* Start DATASET CONTENT *

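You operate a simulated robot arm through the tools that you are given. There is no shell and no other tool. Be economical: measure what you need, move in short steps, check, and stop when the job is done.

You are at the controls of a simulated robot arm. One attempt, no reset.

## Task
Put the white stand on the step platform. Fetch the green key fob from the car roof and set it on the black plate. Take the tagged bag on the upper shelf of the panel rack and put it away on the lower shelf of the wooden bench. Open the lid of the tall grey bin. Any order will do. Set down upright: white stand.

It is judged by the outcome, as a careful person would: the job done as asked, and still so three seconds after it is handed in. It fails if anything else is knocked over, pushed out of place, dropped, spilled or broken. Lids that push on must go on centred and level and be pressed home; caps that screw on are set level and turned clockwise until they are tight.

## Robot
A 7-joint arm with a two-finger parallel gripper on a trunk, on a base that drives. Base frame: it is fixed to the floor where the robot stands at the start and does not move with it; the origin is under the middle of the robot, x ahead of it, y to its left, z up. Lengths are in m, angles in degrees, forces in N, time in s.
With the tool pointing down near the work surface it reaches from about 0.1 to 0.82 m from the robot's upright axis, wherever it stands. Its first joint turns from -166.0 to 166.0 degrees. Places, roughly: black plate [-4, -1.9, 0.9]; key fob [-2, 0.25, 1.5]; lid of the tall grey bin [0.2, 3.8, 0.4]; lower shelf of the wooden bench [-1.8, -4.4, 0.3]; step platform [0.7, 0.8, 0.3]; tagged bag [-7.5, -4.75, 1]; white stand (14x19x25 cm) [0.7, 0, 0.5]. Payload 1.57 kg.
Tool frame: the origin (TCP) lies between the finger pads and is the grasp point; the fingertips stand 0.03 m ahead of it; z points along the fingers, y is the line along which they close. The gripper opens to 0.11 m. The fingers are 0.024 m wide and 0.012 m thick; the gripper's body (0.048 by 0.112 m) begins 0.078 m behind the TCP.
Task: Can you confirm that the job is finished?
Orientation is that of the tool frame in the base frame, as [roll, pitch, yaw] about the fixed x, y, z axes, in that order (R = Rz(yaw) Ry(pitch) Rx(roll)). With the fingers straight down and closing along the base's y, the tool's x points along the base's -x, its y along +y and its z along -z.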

* End DATASET CONTENT *

- [DIRECTIONS]
Please return the data above exactly as given.

- [ANSWER TO THE EXERCISE]
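You operate a simulated robot arm through the tools that you are given. There is no shell and no other tool. Be economical: measure what you need, move in short steps, check, and stop when the job is done.

You are at the controls of a simulated robot arm. One attempt, no reset.

## Task
Put the white stand on the step platform. Fetch the green key fob from the car roof and set it on the black plate. Take the tagged bag on the upper shelf of the panel rack and put it away on the lower shelf of the wooden bench. Open the lid of the tall grey bin. Any order will do. Set down upright: white stand.

It is judged by the outcome, as a careful person would: the job done as asked, and still so three seconds after it is handed in. It fails if anything else is knocked over, pushed out of place, dropped, spilled or broken. Lids that push on must go on centred and level and be pressed home; caps that screw on are set level and turned clockwise until they are tight.

## Robot
A 7-joint arm with a two-finger parallel gripper on a trunk, on a base that drives. Base frame: it is fixed to the floor where the robot stands at the start and does not move with it; the origin is under the middle of the robot, x ahead of it, y to its left, z up. Lengths are in m, angles in degrees, forces in N, time in s.
With the tool pointing down near the work surface it reaches from about 0.1 to 0.82 m from the robot's upright axis, wherever it stands. Its first joint turns from -166.0 to 166.0 degrees. Places, roughly: black plate [-4, -1.9, 0.9]; key fob [-2, 0.25, 1.5]; lid of the tall grey bin [0.2, 3.8, 0.4]; lower shelf of the wooden bench [-1.8, -4.4, 0.3]; step platform [0.7, 0.8, 0.3]; tagged bag [-7.5, -4.75, 1]; white stand (14x19x25 cm) [0.7, 0, 0.5]. Payload 1.57 kg.
Tool frame: the origin (TCP) lies between the finger pads and is the grasp point; the fingertips stand 0.03 m ahead of it; z points along the fingers, y is the line along which they close. The gripper opens to 0.11 m. The fingers are 0.024 m wide and 0.012 m thick; the gripper's body (0.048 by 0.112 m) begins 0.078 m behind the TCP.
Task: Can you confirm that the job is finished?
Orientation is that of the tool frame in the base frame, as [roll, pitch, yaw] about the fixed x, y, z axes, in that order (R = Rz(yaw) Ry(pitch) Rx(roll)). With the fingers straight down and closing along the base's y, the tool's x points along the base's -x, its y along +y and its z along -z.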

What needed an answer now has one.